京都の大学生と地域のまちづくりイベント「お寺マルシェ」

佛現寺で開催された学生団体iroiro kyoto「お寺マルシェ」

京都の若者が主体となり、京都のコーヒー文化を広めるための「まちづくり活動」を行う団体「iroiro kyoto 」のイベントレポートご紹介。大学生らと地域のまちづくりとの関わりの実像が見える。根底にあるのは、つながりを紡ぐ「京都への愛着」だ。

iroiro kyoto は、大学生を中心とした若者が主体となって、コーヒーを楽しめるイベントの企画・運営を軸に、地域で活動に取り組んでいる。今回は、5月20日(土)京都市中京区の「佛現寺」を会場にした開かれた「お寺マルシェ」に潜入。
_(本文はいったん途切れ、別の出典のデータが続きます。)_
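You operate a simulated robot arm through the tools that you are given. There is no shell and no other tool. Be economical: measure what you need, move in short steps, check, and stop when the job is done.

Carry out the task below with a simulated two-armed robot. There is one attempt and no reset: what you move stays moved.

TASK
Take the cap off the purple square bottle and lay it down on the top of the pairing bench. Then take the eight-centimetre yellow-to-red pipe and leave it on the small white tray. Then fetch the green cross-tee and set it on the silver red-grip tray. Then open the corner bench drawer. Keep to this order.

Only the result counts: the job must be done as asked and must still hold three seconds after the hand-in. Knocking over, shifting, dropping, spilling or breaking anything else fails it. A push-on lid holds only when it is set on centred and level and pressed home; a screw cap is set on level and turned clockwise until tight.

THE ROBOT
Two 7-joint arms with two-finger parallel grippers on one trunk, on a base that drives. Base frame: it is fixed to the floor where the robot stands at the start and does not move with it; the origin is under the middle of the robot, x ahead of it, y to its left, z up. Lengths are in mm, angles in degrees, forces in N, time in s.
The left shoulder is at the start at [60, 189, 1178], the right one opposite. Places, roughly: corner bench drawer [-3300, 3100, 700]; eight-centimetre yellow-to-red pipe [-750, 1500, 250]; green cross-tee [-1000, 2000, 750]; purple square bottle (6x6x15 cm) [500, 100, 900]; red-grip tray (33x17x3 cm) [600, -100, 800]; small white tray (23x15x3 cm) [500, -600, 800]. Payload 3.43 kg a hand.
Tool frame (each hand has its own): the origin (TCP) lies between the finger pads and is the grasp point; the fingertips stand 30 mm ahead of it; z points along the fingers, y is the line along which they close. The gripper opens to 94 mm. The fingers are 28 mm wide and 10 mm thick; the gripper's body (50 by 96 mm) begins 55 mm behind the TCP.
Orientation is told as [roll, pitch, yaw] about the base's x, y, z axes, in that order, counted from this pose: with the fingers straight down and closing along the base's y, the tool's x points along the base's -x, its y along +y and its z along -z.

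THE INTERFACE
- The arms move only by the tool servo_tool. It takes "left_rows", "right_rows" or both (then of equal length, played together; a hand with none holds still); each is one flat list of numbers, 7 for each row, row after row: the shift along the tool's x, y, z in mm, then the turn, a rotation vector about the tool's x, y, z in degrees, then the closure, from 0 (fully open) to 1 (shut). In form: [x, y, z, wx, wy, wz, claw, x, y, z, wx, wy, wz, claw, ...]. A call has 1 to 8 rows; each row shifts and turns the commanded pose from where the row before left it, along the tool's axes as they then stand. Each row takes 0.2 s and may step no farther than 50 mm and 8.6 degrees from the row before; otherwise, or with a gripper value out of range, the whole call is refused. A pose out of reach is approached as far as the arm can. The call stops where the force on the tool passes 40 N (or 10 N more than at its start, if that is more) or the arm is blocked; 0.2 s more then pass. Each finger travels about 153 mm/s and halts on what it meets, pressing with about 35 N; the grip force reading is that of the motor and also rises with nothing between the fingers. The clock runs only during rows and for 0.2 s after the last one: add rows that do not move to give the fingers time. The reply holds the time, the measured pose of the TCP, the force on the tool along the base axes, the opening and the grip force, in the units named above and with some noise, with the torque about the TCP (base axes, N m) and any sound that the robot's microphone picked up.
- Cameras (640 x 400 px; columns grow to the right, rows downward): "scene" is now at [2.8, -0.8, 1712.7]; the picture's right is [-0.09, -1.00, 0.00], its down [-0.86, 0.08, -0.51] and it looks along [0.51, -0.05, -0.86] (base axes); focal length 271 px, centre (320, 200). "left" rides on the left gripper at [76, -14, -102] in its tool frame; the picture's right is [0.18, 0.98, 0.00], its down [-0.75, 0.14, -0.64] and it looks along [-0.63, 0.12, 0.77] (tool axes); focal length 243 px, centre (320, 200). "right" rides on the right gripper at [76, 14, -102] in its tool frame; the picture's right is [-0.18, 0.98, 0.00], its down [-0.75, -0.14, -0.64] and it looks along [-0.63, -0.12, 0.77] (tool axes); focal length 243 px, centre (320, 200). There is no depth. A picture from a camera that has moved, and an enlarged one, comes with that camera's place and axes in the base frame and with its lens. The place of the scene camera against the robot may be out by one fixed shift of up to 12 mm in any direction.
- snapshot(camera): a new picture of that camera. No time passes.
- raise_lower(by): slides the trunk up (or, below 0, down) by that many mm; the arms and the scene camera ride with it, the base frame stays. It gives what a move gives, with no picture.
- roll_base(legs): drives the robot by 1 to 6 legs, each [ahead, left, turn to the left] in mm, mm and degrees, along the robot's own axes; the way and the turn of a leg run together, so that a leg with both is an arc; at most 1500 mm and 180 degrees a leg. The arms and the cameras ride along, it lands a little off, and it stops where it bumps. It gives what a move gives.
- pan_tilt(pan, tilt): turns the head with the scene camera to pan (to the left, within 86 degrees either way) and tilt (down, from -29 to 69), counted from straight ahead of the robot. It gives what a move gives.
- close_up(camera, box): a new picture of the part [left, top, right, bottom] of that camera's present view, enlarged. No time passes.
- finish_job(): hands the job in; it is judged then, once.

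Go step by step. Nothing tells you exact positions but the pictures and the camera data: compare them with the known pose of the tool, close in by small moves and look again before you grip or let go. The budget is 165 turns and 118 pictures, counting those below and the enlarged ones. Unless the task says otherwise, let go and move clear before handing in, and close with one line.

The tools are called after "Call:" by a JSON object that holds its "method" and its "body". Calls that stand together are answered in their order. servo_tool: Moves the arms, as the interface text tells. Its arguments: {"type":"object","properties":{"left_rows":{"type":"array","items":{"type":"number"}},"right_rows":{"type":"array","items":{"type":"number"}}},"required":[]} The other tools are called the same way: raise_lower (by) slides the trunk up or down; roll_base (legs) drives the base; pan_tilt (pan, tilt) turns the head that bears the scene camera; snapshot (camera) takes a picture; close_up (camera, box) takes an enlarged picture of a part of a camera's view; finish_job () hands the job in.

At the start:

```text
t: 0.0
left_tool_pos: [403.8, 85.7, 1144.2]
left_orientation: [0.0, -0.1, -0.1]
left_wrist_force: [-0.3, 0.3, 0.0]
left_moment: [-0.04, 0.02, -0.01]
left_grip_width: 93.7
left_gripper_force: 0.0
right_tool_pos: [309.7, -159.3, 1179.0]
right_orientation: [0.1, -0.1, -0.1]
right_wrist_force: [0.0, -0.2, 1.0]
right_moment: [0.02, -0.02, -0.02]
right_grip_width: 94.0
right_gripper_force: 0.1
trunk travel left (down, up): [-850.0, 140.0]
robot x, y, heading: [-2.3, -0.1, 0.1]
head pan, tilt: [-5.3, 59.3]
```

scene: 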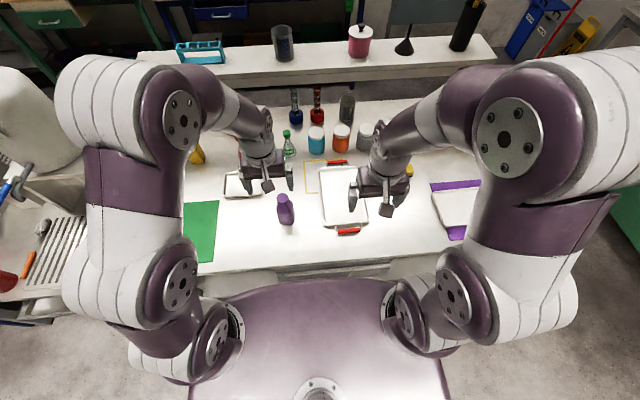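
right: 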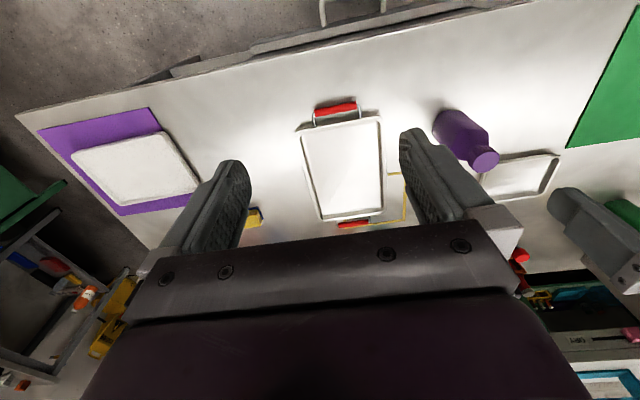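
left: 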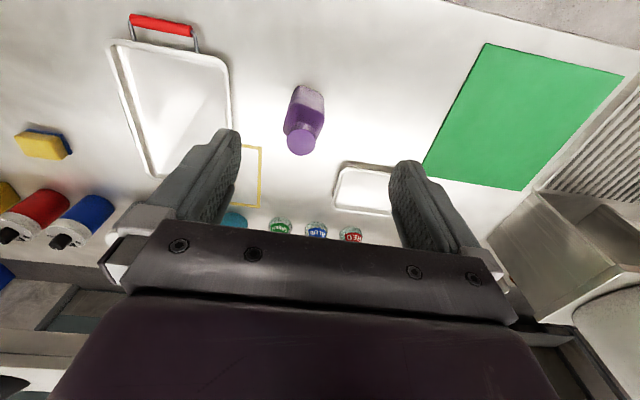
会場となる「佛現寺」は、 地域との連携を大切にするお寺として話題になっている場所「とまり木」をテーマに、「これから羽ばたく準備をする場」「飛び続けた後、一休みする場」「ただただほっこりゆっくりする場」「そして、いつでも帰ってこれる場」を目指す、中京区で積極的にまちづくりを行うお寺である。

本イベントでは、大学生を主体にした作家による作品の物販や展示、中京区に店舗を構える事業者の物販など、中京区のコーヒーショップからセレクトしたコーヒー豆を使うコーヒー販売も盛んに行われた。

コーヒーを淹れることは京都のまちづくり

本団体は、2021年3月に岡崎公園で開かれたコーヒー店「旅の音」主催の「旅のマーケット」に足を運んだことがが設立のきっかけになっている。代表の大谷さんは振り返る。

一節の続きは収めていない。